僧侶の戒律に「一坐食」という規定があります。食事の際は一度に盛り付けを済ませ、座ったままで完食する必要があります。食べ終わったら直ちに起立して退出します。途中で立ち上がって追加の食事を求めたり、歩き回ってから再び食事を続けることは許されず、身体が起立した時点で食事終了と見なされます。仏在世の僧侶は日中一食を実践しました。托鉢は時間を浪費するため、一日一食は修行時間を多く確保できるからです。もし一日に二度三度と托鉢すれば、多くの時間を浪費するだけでなく、世人や外道から「僧侶は食事ばかり貪り修行しない」と誹謗される要因となります。第三に、過食は消化器官を頻繁に働かせ心の清浄を妨げ修行の障害となる上、福徳を消耗し道業の向上を阻みます。これらの要因を総合し、僧団は日中一食の戒律を制定したのです。
僧侶が托鉢するのは、同時に衆生に福田を植える機会を提供し、福を修め解脱を得る契機を与えるためです。衆生が布施を多く行えば行うほど、福徳は増大し解脱の可能性も高まります。僧侶が托鉢するからといって衆生が貧しくなるのではなく、逆に衆生はますます富貴になります。僧侶が毎日一度托鉢するからといって仏教が衰退するわけでもありません。仏教の滅亡には多くの要因がありますが、主に衆生の善根福徳が薄れ、仏法に遇う福のない衆生が増え、さらに魔波旬による仏教破壊が加わるため、仏教は必然的に衰退して滅びるのです。衆生が僧侶に布施することを仏制は拒むことを許さず、衆生に福を植えさせるように定めています。さもなければ衆生は福徳を得られず、永遠に六道を流転し貧窮に苦しむことになります。自らが福田を植える機会を得られることは、仏陀と僧侶、三宝に感謝すべきことです。そうでなければ、いつの日か解脱を得られるでしょうか。

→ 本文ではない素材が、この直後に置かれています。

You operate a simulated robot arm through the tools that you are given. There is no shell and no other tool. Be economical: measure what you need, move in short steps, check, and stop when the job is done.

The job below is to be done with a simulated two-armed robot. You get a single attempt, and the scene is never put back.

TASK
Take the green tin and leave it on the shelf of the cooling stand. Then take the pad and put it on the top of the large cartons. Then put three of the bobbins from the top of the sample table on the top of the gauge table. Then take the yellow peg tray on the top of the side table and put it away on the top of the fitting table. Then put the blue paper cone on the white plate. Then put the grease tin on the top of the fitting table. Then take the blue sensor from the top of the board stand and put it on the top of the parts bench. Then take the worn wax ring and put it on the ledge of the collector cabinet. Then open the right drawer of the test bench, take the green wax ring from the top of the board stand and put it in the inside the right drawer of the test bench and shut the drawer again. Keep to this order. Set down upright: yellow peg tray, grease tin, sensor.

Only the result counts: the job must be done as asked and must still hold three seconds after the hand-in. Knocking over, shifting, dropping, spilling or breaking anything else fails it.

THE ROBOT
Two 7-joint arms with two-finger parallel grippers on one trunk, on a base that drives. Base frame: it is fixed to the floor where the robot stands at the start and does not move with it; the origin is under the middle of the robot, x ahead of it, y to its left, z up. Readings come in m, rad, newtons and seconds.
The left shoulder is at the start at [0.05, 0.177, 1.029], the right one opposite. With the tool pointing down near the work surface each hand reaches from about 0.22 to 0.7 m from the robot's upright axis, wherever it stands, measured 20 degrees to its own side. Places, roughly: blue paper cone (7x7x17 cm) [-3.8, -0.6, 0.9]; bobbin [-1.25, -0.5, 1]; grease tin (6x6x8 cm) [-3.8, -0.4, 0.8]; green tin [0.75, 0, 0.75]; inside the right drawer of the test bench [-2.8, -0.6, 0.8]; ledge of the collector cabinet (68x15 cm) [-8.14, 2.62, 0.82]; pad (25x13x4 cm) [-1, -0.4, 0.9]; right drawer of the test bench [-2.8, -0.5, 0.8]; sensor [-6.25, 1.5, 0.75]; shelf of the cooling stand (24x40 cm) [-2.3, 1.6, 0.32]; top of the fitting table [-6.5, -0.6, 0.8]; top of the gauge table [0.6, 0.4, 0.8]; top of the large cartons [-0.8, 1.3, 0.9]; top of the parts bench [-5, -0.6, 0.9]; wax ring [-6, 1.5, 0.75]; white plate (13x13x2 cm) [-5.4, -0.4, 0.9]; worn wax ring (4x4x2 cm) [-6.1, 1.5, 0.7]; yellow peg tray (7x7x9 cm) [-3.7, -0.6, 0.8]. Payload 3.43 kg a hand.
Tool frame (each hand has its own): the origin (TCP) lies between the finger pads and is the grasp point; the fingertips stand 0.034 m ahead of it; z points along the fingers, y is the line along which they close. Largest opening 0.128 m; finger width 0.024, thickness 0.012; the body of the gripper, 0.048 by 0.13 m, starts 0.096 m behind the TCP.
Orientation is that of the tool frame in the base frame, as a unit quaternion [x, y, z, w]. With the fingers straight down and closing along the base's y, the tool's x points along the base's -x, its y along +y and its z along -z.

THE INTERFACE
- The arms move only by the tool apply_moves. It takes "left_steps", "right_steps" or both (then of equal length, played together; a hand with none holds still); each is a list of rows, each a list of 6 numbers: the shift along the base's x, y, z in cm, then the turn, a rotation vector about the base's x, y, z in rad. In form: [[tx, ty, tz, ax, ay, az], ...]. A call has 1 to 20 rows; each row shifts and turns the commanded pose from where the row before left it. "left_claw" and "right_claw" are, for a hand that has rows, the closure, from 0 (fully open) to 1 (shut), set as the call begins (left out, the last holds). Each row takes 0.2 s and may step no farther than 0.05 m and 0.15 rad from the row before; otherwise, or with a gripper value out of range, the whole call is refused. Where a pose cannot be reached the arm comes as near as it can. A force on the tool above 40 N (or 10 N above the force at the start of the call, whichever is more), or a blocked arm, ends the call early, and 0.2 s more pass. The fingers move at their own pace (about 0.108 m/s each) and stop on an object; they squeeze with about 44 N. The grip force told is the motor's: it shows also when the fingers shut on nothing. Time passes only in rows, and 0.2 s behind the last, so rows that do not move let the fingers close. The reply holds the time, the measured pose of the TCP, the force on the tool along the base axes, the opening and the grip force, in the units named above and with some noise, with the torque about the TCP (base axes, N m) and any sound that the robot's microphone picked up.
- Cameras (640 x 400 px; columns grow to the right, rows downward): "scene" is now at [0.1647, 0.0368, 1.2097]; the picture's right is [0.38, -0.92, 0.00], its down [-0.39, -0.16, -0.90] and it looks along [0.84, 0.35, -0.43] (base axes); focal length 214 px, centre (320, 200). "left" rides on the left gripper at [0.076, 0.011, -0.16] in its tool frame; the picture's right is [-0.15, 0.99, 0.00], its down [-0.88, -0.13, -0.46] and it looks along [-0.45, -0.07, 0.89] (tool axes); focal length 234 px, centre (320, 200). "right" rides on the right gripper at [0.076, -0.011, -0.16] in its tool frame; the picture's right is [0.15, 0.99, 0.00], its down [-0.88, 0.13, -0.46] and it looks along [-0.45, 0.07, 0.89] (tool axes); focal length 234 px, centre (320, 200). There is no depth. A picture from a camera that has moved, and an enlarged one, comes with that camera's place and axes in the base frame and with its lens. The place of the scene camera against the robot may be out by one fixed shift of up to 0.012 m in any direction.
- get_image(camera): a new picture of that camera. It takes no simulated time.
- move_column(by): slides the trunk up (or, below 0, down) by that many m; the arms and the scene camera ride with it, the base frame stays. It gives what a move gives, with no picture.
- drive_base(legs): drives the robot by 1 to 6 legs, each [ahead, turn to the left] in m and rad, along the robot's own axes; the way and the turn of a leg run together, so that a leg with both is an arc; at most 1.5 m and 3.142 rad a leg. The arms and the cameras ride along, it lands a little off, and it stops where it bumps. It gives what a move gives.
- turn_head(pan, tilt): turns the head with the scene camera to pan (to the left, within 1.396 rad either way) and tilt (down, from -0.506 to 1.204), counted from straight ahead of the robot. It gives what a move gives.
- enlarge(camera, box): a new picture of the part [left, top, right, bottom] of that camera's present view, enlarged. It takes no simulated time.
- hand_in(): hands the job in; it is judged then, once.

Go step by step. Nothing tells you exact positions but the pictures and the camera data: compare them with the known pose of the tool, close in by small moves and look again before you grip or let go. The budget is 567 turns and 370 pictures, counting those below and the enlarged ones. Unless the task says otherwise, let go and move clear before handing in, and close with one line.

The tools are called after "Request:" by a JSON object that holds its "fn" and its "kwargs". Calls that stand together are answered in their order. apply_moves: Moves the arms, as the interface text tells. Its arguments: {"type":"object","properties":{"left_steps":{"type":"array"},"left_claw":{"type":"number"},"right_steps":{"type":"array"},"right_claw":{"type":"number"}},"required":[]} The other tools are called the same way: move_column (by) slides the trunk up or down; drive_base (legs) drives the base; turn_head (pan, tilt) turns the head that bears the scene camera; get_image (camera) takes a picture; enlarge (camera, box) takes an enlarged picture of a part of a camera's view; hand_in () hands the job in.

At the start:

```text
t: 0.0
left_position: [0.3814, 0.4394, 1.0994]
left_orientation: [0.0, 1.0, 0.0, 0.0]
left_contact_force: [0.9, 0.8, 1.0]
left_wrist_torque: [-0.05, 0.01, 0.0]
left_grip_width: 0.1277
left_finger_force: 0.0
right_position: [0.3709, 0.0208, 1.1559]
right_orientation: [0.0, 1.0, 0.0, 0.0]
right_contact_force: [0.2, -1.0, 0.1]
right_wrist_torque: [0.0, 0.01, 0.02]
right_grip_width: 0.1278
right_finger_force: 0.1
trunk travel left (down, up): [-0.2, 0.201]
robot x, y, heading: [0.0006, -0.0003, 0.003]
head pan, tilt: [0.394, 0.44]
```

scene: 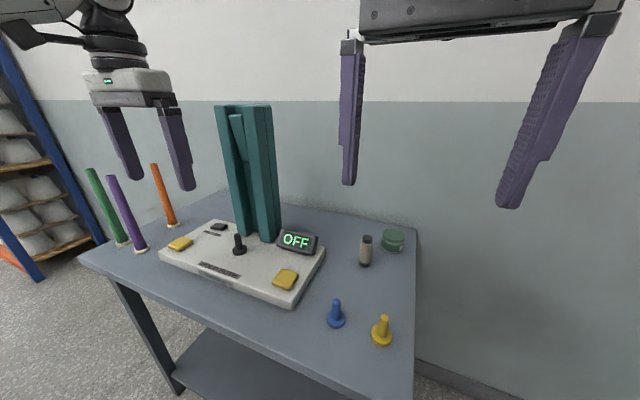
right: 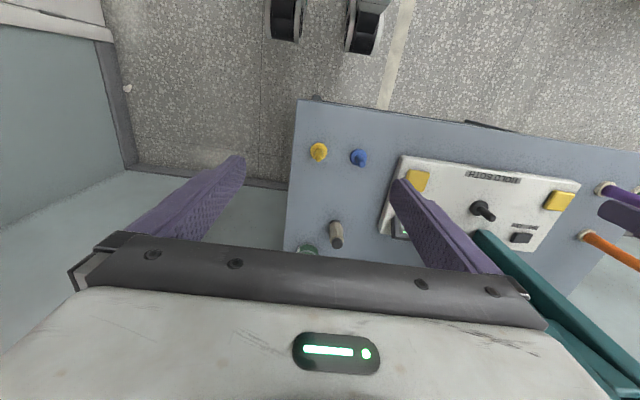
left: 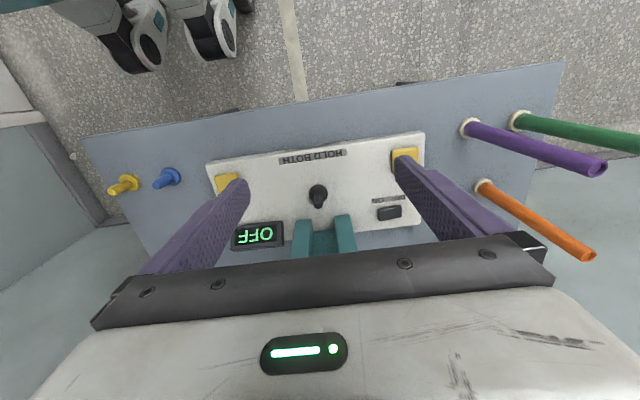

経典に説かれるように、仏陀を供養する功徳は計り知れません。特に仏陀が成道直後の最初の食事と涅槃直前の最後の食事を供養する機会を得た者は、最速で仏果を得て他者を超越します。仏陀成道後の最初の食事は牧牛女が供養した乳粥であり、涅槃直前の最後の食事は鍛冶屋のチュンダが供養したものです。当時、世尊に最後の食事を供養したいと懇願する者が多数いましたが、仏陀は全てお許しになりませんでした。チュンダが供養を申し出た時、初めて仏陀は頷かれました。そして仏陀はチュンダの成仏を授記されました。これは仏陀が前世でチュンダに約束されていた、涅槃直前の最後の食事を供養する因縁によるものです。このように仏陀と三宝を供養する機縁を得る福徳は、測りしれないものであることが分かります。